* Aim of the exercise
From the line that holds "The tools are" to the last line of the data, copy everything exactly; leave out all the rest.

* Given material
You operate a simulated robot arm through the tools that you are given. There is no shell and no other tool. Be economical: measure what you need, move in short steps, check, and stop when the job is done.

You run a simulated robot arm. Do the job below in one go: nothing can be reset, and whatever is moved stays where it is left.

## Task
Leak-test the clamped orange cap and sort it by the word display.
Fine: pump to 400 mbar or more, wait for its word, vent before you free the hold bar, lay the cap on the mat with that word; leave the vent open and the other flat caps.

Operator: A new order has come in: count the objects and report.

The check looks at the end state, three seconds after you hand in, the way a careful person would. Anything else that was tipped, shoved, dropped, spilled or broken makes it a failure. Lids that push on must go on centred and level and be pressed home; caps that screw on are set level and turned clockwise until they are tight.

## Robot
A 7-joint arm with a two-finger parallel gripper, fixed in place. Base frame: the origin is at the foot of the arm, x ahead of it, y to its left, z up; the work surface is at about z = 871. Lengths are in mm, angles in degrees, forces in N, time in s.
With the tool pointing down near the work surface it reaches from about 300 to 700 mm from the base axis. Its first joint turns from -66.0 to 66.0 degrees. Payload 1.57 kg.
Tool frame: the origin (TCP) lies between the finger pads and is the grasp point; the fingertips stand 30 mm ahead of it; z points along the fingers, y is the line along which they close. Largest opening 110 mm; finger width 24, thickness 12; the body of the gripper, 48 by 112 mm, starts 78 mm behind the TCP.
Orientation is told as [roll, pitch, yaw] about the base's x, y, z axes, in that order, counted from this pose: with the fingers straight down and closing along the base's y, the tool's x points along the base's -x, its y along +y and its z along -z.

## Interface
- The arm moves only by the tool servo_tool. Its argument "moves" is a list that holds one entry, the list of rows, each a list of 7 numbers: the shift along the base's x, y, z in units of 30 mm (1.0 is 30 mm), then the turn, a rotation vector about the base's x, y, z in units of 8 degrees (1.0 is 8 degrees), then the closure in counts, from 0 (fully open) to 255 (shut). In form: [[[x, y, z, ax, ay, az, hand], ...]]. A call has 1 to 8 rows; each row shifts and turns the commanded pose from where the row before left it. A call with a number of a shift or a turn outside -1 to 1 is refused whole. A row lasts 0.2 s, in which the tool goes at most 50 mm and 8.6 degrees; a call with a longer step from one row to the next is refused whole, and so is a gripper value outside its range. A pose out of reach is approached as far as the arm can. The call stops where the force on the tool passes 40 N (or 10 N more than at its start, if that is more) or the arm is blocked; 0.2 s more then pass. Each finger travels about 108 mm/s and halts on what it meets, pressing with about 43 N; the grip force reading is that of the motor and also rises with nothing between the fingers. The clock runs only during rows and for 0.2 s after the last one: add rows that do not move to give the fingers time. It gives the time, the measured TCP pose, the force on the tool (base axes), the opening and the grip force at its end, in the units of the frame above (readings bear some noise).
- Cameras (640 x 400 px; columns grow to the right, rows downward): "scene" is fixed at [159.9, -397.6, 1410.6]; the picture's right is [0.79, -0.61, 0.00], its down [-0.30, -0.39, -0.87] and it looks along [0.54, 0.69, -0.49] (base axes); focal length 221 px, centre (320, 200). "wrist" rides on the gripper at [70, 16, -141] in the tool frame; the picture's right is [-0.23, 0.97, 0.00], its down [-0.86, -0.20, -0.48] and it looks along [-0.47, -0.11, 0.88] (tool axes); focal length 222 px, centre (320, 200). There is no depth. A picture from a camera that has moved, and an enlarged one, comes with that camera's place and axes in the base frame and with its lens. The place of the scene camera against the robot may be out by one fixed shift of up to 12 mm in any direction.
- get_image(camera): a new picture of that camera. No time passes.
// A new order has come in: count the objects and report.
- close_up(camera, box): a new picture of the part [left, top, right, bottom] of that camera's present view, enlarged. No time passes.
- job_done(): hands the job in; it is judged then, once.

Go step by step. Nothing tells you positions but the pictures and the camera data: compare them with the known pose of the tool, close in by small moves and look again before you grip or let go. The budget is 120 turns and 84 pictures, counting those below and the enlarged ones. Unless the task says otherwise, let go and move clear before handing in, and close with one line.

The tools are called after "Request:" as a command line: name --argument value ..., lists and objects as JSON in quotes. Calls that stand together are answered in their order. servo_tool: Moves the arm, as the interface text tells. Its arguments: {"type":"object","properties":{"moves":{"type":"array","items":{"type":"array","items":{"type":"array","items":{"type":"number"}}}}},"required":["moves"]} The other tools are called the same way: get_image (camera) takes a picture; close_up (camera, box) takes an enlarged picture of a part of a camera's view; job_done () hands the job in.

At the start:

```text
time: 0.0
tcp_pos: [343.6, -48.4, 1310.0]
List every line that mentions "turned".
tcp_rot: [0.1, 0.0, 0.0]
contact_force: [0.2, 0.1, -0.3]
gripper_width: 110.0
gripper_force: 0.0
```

* Task solution
The tools are called after "Request:" as a command line: name --argument value ..., lists and objects as JSON in quotes. Calls that stand together are answered in their order. servo_tool: Moves the arm, as the interface text tells. Its arguments: {"type":"object","properties":{"moves":{"type":"array","items":{"type":"array","items":{"type":"array","items":{"type":"number"}}}}},"required":["moves"]} The other tools are called the same way: get_image (camera) takes a picture; close_up (camera, box) takes an enlarged picture of a part of a camera's view; job_done () hands the job in.

At the start:

```text
time: 0.0
tcp_pos: [343.6, -48.4, 1310.0]
List every line that mentions "turned".
tcp_rot: [0.1, 0.0, 0.0]
contact_force: [0.2, 0.1, -0.3]
gripper_width: 110.0
gripper_force: 0.0
```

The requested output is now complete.